**TASK STATEMENT:**
In the data, extract each line that holds the string "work".

**SUPPLIED DATA:**
>> Begin

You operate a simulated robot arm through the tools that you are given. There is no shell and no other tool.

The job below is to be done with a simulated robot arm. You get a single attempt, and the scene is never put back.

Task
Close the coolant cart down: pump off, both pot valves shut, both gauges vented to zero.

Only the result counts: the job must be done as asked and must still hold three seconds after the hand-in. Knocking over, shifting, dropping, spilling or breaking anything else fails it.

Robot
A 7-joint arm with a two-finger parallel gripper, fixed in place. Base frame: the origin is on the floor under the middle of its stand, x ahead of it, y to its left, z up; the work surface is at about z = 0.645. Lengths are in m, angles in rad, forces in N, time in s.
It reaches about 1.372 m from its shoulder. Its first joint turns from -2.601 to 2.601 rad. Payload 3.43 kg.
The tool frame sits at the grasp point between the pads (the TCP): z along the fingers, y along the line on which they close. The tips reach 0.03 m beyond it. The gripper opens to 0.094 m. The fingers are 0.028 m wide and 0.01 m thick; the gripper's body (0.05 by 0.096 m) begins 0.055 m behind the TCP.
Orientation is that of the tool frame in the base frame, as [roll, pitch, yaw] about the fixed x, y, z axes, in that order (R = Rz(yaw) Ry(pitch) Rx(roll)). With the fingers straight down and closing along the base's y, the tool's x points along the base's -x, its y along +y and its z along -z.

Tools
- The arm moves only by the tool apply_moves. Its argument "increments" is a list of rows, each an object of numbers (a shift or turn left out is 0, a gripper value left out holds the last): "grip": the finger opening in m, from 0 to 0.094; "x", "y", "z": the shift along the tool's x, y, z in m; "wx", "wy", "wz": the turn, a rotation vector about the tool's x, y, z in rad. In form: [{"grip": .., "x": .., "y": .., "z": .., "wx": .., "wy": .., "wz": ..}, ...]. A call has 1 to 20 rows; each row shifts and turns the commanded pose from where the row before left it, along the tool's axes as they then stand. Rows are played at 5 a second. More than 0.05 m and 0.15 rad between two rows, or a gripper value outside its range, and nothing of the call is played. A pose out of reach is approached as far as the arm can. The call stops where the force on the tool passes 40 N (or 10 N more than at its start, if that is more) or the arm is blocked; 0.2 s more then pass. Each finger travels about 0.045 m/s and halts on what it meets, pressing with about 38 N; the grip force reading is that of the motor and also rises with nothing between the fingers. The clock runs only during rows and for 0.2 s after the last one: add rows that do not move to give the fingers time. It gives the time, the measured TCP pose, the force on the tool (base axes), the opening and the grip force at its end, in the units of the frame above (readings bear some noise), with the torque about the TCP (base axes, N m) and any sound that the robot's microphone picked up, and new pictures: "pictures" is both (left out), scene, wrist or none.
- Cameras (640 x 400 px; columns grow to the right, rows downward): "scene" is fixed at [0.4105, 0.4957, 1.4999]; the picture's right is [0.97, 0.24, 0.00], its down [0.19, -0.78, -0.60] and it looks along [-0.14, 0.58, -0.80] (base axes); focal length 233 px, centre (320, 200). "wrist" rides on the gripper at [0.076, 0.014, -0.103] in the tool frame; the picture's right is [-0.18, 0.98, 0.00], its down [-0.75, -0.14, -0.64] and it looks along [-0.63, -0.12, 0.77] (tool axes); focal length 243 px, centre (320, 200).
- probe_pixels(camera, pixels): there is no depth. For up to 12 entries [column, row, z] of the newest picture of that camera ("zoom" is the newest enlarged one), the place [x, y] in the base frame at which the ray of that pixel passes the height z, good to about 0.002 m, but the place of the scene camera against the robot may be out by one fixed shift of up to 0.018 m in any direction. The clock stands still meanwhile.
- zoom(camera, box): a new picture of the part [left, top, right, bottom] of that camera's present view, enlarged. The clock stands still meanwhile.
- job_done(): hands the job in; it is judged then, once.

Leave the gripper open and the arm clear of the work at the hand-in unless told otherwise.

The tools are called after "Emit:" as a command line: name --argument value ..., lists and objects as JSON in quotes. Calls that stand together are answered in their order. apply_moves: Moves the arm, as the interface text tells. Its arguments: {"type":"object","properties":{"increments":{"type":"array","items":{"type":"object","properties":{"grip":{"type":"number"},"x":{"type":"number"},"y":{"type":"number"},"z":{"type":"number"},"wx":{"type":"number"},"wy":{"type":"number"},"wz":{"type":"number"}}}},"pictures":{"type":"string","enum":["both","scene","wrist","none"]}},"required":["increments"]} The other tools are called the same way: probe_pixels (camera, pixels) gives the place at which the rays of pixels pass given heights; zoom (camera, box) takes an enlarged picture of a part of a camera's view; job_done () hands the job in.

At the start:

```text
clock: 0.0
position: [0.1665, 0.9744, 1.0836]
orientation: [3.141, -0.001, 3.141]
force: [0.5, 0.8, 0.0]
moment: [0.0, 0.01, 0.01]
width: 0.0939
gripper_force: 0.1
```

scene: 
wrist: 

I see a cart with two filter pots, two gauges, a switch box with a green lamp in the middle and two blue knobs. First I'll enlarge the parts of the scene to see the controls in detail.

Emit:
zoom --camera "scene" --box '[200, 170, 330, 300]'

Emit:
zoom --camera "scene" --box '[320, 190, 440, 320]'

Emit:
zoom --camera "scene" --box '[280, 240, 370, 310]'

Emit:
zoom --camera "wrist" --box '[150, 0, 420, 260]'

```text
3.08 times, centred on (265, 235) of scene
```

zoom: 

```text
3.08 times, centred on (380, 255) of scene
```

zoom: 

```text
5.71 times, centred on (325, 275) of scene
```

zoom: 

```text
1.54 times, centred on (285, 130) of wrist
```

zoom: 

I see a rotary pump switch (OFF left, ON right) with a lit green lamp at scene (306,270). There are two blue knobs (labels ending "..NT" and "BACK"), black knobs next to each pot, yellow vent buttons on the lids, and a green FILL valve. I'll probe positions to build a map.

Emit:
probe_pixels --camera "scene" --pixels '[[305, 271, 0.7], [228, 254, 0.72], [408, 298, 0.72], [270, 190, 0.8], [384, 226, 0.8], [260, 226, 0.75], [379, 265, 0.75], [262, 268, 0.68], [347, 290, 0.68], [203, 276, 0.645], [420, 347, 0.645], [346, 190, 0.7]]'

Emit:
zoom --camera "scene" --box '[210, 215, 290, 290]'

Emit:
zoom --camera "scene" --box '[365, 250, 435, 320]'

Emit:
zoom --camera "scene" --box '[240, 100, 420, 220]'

>> End

**ANSWER BELOW:**
A 7-joint arm with a two-finger parallel gripper, fixed in place. Base frame: the origin is on the floor under the middle of its stand, x ahead of it, y to its left, z up; the work surface is at about z = 0.645. Lengths are in m, angles in rad, forces in N, time in s.
Leave the gripper open and the arm clear of the work at the hand-in unless told otherwise.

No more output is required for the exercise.